La credibilidad del periodista no está en relación directa con el nivel de su audiencia, real o inventada. No se trata, la credibilidad, de cuánta gente los ve, lee u oye, sino de la capacidad de influenciar en la conciencia colectiva, con sus ideas o preferencias políticas. Esa autoridad para convencer es la que, finalmente, determina la confianza que les tiene la ciudadanía. Las campañas dirigidas por quienes están cotidianamente en la vidriera de los llamados grandes medios han experimentado sucesivos fracasos e igual número de derrotas electorales, atendiendo a que apostaron por candidatos que perdieron. ¡Ah! Pero sumando todos los votos de los demás partidos, el que ganó tiene minoría es el argumento. Es cierto, lo mismo pasa también con el tan endiosado rating, comparando porcentuales. La deshonestidad intelectual es tan dañina para la sociedad como el latrocinio en perjuicio del Estado, donde los sectores público y privado danzan al ritmo de la inmoralidad.

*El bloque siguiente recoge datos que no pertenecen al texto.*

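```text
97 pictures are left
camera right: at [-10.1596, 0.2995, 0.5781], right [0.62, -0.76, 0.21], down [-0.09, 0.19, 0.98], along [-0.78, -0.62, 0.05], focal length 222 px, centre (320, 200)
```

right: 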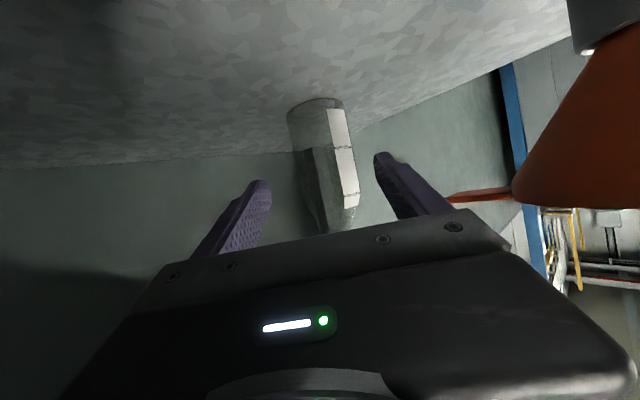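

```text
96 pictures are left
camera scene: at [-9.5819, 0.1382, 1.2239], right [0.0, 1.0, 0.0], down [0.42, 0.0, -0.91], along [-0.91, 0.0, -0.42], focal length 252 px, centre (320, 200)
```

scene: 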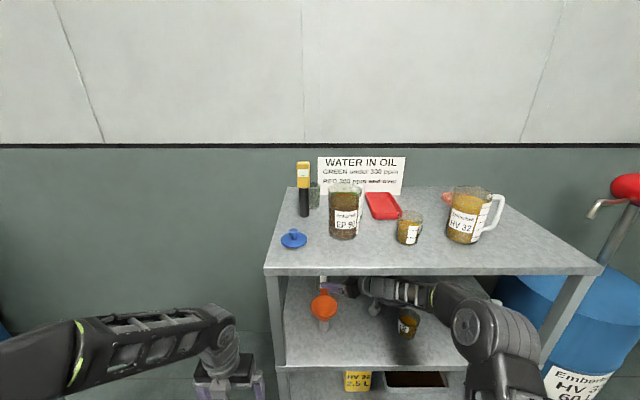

En el campo político la descomposición moral embadurnó el rostro de una mayoría que no solo decepciona, sino que duele como país. Porque el privilegio de los pocos es la miseria de los muchos. Del nivel intelectual, ni hablemos. Y no estamos reclamando la ilustración de los novecentistas, sino, simplemente, un mínimo de razonamiento y elucidación lógica. Una minoría, al menos, habla correctamente el español. Que, de por sí, ya es un buen adelanto. Por lo demás, hay que esperar todavía un buen tramo. Buen provecho.